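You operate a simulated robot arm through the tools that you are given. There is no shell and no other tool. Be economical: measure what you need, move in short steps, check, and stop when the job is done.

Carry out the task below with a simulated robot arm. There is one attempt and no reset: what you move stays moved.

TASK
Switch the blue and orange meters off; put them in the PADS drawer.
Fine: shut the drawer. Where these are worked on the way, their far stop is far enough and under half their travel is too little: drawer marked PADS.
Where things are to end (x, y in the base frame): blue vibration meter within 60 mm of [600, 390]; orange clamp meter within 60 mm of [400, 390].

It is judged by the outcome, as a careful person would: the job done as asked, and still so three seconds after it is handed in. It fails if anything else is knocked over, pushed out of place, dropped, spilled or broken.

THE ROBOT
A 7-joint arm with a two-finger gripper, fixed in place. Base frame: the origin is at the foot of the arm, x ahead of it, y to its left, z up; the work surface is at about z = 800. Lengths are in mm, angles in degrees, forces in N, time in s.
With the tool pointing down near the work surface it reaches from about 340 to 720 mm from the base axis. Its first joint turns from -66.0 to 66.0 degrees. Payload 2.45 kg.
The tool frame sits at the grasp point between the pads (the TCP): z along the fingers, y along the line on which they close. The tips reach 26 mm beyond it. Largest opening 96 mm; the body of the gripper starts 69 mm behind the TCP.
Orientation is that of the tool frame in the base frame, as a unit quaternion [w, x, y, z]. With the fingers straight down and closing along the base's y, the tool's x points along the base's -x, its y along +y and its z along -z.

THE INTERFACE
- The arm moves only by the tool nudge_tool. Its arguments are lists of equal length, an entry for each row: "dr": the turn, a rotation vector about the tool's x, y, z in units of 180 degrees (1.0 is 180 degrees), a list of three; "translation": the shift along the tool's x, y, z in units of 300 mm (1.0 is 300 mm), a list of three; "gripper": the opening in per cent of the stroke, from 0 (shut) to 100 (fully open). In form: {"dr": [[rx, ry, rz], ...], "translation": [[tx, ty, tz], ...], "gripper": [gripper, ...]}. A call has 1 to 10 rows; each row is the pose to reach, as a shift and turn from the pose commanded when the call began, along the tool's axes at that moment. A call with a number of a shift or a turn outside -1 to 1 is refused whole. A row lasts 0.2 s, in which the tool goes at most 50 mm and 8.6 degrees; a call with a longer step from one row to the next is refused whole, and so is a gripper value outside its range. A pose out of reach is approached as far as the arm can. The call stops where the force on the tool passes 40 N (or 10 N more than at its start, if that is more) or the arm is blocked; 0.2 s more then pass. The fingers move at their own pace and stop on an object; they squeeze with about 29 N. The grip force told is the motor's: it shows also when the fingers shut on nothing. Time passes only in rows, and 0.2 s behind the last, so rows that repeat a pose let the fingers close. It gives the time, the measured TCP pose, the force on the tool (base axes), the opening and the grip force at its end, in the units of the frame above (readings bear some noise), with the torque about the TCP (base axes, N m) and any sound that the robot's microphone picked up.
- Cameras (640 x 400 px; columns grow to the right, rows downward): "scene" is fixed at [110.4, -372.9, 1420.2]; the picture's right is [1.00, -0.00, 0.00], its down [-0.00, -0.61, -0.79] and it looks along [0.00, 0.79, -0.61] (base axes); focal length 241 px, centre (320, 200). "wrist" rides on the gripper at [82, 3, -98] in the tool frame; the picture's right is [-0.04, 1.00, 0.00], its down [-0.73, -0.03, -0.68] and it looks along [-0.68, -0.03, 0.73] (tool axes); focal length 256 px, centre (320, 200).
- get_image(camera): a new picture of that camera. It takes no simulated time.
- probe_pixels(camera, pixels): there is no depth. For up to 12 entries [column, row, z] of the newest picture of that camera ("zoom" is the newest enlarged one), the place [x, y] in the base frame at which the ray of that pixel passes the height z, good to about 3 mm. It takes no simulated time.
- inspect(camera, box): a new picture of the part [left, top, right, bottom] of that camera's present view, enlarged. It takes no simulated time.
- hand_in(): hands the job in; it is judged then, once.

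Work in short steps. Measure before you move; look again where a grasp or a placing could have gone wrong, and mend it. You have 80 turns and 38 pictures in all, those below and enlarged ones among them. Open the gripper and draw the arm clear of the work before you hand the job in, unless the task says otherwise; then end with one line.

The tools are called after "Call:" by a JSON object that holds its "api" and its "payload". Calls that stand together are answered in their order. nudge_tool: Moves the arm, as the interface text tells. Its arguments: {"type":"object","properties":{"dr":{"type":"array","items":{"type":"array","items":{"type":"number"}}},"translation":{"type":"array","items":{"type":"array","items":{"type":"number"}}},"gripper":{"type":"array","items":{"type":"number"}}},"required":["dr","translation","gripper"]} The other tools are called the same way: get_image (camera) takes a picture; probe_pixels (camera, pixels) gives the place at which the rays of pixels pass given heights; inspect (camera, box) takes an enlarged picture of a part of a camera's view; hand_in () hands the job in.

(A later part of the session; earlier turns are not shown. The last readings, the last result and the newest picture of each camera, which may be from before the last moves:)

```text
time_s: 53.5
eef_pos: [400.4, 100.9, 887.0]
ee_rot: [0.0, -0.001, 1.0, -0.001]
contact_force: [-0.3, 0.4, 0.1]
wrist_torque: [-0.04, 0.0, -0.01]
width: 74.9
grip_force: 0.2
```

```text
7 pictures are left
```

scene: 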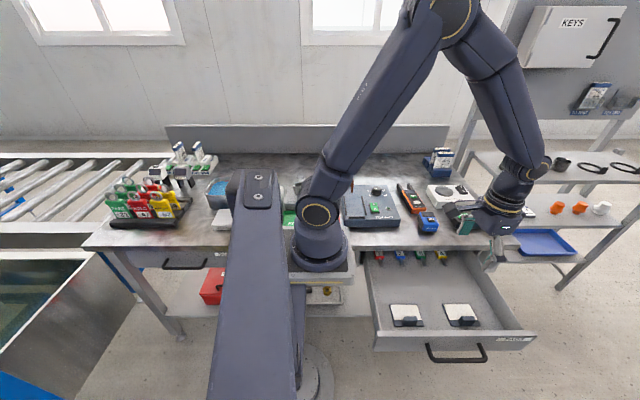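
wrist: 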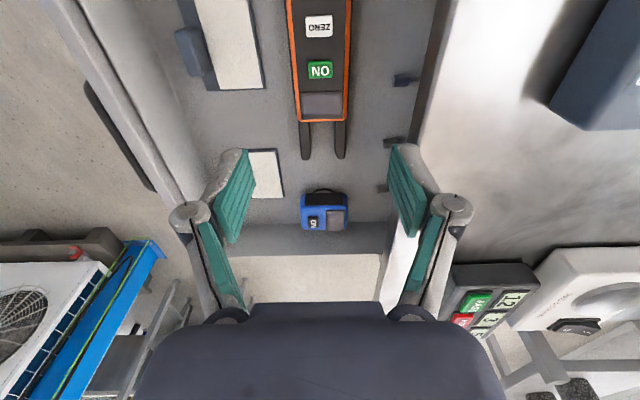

> [WHAT YOU WILL DO]:
In the listing above, find each line with the word "orange" and copy it.

> [ANSWER TO THIS TASK]:
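Switch the blue and orange meters off; put them in the PADS drawer.
Where things are to end (x, y in the base frame): blue vibration meter within 60 mm of [600, 390]; orange clamp meter within 60 mm of [400, 390].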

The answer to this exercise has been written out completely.